▸ **Reading passage**
· · ·

It is sometimes hard to make a direct comparison of different double-ended methods for a particular rearrangement because the calculations may converge to different paths. Another problem concerns the choice of a consistent termination criterion: the RMS force usually converges to some finite system-dependent value, which in turn may depend on the number of images and other parameters. A low-energy chain of NEB images does not necessarily mean that a good pathway has been obtained, since it may arise because more images are associated with regions around local minima, rather than the higher energy transition state regions. Here we present the results of DNEB/L-BFGS, DNEB/SQVV and, where possible, NEB/SQVV calculations for all the distinct permutational rearrangements of the global minimum for the LJ$ _7$ cluster (see Figure 2.7 for the endpoints and nomenclature).

· · ·

▸ **Exercise tasks**
1 - What does the reading passage say from "It is sometimes" through "endpoints and nomenclature)."? Give the exact wording.
2 - Add the next paragraphs of the reading passage.

· · ·

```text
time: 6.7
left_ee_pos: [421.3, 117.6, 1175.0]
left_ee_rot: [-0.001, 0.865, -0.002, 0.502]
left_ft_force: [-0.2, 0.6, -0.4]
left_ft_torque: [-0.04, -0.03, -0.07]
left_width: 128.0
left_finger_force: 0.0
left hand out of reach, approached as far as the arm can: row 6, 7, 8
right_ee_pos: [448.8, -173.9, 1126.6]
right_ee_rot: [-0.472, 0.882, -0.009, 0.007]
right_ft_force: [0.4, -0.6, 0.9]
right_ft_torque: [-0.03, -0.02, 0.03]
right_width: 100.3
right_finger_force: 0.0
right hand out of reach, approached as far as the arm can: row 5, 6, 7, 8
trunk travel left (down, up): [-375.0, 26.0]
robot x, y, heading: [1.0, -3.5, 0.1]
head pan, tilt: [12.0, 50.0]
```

· · ·

▸ **Answers to the problems**
1 -
It is sometimes hard to make a direct comparison of different double-ended methods for a particular rearrangement because the calculations may converge to different paths. Another problem concerns the choice of a consistent termination criterion: the RMS force usually converges to some finite system-dependent value, which in turn may depend on the number of images and other parameters. A low-energy chain of NEB images does not necessarily mean that a good pathway has been obtained, since it may arise because more images are associated with regions around local minima, rather than the higher energy transition state regions. Here we present the results of DNEB/L-BFGS, DNEB/SQVV and, where possible, NEB/SQVV calculations for all the distinct permutational rearrangements of the global minimum for the LJ$ _7$ cluster (see Figure 2.7 for the endpoints and nomenclature).

2 -
Figure: Structures of the most stable isomers for (a) LJ$ _7$, (b) LJ$ _{38}$ and (c) LJ$ _{75}$ clusters, which were used as endpoints in the NEB calculations. The first endpoint was the global minimum in each case. For LJ$ _{38}$ and LJ$ _{75}$ the second endpoint was chosen to be second-lowest minimum shown on the right in parts (b) and (c), respectively, while a permutational isomer of the global minimum was used as the second endpoint in all the LJ$ _7$ calculations. The notation 1-2 denotes an LJ$ _7$ rearrangement where the second endpoint is structure (a) with atoms 1 and 2 swapped. The structures and numbering employed for LJ$ _{38}$ and LJ$ _{75}$ are defined at$ \sim $sat39/DNEBtests/. Picture of LJ$ _7$ was generated using XMakemol program written by Dr. Matthew Hodges [139]. Structures of LJ$ _{38}$ and LJ$ _{75}$ clusters were visualised using a Mathematica [140] notebook for making and manipulating triangulated polyhedra written by Dr. David Wales [141].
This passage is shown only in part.